### STATED EXERCISE
Every line from the one with "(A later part" through the final line must be written out exactly, and no other line; omit the pictures.

# Start of DATA SEGMENT

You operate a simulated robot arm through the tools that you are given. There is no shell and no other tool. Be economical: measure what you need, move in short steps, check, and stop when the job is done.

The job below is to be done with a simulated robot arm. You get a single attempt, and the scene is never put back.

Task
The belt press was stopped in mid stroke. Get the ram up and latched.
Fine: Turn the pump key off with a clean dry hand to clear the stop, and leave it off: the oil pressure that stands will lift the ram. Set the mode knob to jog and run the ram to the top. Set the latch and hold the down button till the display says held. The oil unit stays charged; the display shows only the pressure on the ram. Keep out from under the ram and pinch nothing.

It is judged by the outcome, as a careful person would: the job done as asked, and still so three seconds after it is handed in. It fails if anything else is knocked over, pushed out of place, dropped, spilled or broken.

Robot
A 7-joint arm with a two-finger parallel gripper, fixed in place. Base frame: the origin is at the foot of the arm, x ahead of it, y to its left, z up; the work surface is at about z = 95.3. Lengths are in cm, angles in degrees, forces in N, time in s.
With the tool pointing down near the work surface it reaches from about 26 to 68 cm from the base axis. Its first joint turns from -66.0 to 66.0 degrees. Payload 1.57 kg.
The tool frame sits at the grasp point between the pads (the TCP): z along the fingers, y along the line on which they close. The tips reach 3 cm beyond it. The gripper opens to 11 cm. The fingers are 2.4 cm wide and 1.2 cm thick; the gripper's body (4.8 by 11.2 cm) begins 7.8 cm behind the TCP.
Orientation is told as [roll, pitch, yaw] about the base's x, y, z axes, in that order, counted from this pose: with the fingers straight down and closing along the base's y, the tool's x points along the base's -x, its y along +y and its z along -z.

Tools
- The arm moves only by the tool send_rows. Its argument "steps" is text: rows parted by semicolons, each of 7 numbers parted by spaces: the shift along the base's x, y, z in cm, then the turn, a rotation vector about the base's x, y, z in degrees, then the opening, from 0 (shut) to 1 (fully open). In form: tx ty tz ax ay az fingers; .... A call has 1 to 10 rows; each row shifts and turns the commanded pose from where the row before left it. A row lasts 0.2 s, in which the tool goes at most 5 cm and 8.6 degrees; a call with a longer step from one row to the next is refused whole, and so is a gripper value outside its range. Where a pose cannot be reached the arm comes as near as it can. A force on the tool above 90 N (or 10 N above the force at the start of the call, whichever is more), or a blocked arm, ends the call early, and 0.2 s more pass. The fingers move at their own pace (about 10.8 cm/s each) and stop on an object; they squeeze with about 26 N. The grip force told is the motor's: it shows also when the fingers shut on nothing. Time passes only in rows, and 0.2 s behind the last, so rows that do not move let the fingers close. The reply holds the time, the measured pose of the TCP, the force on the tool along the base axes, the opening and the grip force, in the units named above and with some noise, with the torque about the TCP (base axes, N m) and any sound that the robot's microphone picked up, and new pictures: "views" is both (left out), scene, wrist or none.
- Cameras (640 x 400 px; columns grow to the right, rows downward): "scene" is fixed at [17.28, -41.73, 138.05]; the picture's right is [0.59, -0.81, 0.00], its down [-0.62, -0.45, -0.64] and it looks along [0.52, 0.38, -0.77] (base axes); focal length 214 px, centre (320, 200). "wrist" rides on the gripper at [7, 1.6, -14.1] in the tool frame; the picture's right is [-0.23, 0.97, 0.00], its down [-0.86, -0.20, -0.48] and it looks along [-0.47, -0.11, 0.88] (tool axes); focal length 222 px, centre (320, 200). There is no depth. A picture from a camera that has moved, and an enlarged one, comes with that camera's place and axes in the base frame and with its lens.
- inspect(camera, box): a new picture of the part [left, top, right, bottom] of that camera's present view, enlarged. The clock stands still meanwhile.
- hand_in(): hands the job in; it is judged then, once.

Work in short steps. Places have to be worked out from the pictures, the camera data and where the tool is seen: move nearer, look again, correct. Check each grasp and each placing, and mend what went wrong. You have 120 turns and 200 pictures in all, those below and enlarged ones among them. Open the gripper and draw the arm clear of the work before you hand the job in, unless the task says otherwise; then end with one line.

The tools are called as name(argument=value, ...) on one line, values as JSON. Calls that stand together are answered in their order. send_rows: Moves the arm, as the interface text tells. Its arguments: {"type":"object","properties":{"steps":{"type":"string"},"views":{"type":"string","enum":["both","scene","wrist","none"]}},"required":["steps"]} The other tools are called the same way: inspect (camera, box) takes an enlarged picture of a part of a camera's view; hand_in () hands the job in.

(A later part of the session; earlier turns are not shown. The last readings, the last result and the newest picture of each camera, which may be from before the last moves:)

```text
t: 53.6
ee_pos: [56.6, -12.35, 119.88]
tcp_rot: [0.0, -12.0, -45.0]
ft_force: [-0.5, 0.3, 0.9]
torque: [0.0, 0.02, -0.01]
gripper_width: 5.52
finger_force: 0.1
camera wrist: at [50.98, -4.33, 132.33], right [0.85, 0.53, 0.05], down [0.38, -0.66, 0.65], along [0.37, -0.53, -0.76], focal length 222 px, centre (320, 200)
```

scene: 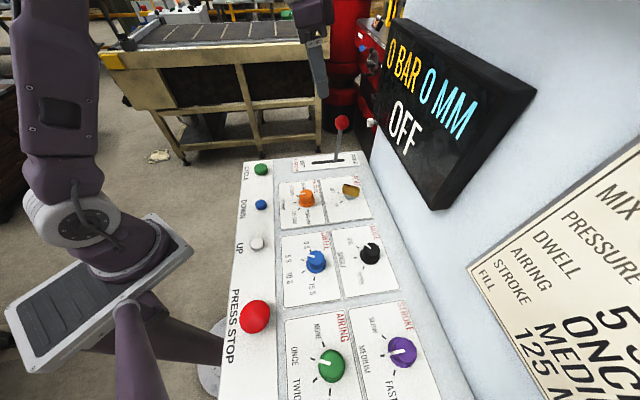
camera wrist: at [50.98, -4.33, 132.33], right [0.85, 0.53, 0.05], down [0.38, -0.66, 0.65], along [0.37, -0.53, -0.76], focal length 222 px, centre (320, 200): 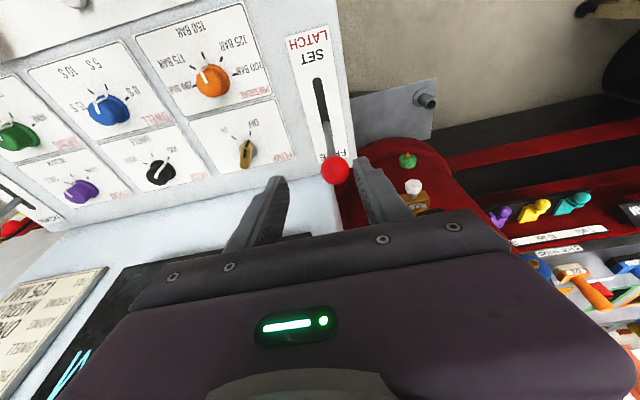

# End of DATA SEGMENT

### FINAL RESULT
(A later part of the session; earlier turns are not shown. The last readings, the last result and the newest picture of each camera, which may be from before the last moves:)

```text
t: 53.6
ee_pos: [56.6, -12.35, 119.88]
tcp_rot: [0.0, -12.0, -45.0]
ft_force: [-0.5, 0.3, 0.9]
torque: [0.0, 0.02, -0.01]
gripper_width: 5.52
finger_force: 0.1
camera wrist: at [50.98, -4.33, 132.33], right [0.85, 0.53, 0.05], down [0.38, -0.66, 0.65], along [0.37, -0.53, -0.76], focal length 222 px, centre (320, 200)
```

scene: 
camera wrist: at [50.98, -4.33, 132.33], right [0.85, 0.53, 0.05], down [0.38, -0.66, 0.65], along [0.37, -0.53, -0.76], focal length 222 px, centre (320, 200): 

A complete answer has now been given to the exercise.